The testing will involve more than a dozen systems or interfaces, four different vendors and seven SPP departments. At least two other system revisions will be released in addition to the ECC/gas-day releases.
Staff told SPP’s Change Working Group — which is responsible for implementing changes affecting markets and members — said it would deliver quarterly releases of the markets systems through 2016, making incremental improvements to the ECC functionality. One project manager said the team will have to see how downstream systems are affected as it gathers upstream system requirements.
Adding to the project’s complexity is the market-clearing engine, or, as SPP’s Jim Gonzalez said, “The actual calculator.” The ECC logic is so complex, Gonzalez said, the clearing engine has to run 20 times to produce a good solution.
MISO’s Steering Committee put its own operations under inspection during a Nov. 19 meeting, when it addressed stakeholder concerns that meeting materials are being posted too late.
Michelle Bloodworth, MISO’s executive director of external and stakeholder affairs, said meeting and agenda materials should be posted at least a week before the meeting under governance guidelines.
“We have not forgotten this and we’re taking a lot of strides internally,” Bloodworth said, adding that MISO is looking at different options on how to notify stakeholders when materials are posted.
MISO management will address the committee’s concerns on posting and discuss verbal updates versus updates accompanied by posted materials at an informational forum Dec. 15.
The Steering Committee went over a tentative schedule of monthly 2016 meetings. In light of the impending stakeholder redesign, the committee is embracing a “business as usual” policy through March until a more defined plan emerges from the stakeholder redesign committee. (See MISO Board Reduces Meeting Schedule; AC Likely to Follow.)
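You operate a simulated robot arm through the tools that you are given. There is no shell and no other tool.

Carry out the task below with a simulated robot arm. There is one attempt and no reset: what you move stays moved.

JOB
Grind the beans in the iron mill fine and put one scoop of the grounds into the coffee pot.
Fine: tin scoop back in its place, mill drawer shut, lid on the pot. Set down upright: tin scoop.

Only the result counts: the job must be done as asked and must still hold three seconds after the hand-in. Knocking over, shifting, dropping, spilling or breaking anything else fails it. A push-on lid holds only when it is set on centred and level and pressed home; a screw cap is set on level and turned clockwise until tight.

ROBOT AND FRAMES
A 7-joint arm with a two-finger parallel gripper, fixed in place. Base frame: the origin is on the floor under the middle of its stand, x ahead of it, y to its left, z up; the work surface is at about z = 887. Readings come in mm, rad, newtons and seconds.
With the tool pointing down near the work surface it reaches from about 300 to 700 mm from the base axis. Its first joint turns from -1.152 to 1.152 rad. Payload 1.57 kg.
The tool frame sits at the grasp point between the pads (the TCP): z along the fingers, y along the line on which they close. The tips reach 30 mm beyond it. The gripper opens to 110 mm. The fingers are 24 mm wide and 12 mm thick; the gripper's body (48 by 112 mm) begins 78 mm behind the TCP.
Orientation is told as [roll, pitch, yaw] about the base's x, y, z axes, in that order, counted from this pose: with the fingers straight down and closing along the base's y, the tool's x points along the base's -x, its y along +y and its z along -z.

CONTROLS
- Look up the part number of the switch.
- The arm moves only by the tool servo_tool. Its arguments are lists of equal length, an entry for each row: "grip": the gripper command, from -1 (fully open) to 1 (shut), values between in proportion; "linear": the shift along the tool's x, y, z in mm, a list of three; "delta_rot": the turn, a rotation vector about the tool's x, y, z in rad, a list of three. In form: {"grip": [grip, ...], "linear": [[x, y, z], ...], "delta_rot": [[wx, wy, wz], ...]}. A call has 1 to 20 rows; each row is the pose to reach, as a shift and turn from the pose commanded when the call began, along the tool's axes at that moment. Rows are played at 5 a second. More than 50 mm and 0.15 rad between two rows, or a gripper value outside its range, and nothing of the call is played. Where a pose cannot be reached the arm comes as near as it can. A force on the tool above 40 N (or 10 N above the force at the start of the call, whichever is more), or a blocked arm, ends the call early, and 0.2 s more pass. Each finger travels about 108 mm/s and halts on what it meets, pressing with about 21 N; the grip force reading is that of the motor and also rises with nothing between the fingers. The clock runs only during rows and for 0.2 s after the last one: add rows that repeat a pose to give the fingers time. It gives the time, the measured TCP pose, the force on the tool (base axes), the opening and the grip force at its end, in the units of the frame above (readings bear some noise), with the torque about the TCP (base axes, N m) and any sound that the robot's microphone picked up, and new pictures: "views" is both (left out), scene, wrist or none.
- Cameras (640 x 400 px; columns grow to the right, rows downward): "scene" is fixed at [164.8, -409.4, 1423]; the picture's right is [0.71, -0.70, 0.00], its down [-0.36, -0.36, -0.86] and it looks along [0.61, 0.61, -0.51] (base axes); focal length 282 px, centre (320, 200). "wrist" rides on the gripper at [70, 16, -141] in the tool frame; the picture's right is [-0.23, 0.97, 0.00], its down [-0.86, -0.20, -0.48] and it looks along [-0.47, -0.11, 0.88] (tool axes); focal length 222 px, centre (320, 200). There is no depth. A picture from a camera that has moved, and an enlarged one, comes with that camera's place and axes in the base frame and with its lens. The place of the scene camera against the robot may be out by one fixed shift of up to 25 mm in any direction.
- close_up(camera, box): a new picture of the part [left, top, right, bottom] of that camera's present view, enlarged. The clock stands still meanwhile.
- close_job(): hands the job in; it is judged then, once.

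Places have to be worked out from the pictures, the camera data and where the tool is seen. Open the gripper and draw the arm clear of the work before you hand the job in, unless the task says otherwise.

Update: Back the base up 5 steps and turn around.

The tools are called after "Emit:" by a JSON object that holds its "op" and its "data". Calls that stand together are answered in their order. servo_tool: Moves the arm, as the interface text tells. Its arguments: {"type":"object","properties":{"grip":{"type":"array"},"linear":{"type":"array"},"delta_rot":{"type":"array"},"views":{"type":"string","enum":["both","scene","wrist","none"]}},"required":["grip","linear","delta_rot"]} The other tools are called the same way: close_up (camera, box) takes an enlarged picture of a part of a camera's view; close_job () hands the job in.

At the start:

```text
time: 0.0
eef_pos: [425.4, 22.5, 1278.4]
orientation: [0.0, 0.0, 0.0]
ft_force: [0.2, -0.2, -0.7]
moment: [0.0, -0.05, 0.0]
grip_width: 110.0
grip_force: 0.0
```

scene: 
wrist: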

Also during the meeting, the closed Operations Working Group and the closed Operations Planning Working Group were merged by vote into the temporarily named Confidential Reliability Working Group. The Steering Committee also gave the go-ahead on a draft charter and management plan for the newly merged entity. The group’s purpose is to “provide a forum to promote the reliability of the Bulk Electric System and to develop, review and recommend operational planning practices,” according to the draft management plan.
Kent Feliks, chair of the Market Subcommittee, asked the Steering Committee for ideas on how the subcommittee should address projects that are withdrawn from MISO’s market roadmaps. Currently, there’s no procedure in place for projects that drop out of the 2017-2019 Market Roadmap. Feliks said a possible procedure and improvements to MISO Market Roadmap process will be discussed at the Dec. 1 Market Subcommittee meeting.
MISO Tops Wind Record, Reports Low October Energy Prices
Todd Ramey, vice president of system operations and market services, told an informational forum last week that the RTO set a new wind generation record Oct. 28, with instantaneous output of 12.4 GW, breaking the previous record of 11.9 GW, set Jan. 8. Wind produced 4.1 TWh for the month, up from 2.9 TWh in September and 3.6 TWh in October 2014.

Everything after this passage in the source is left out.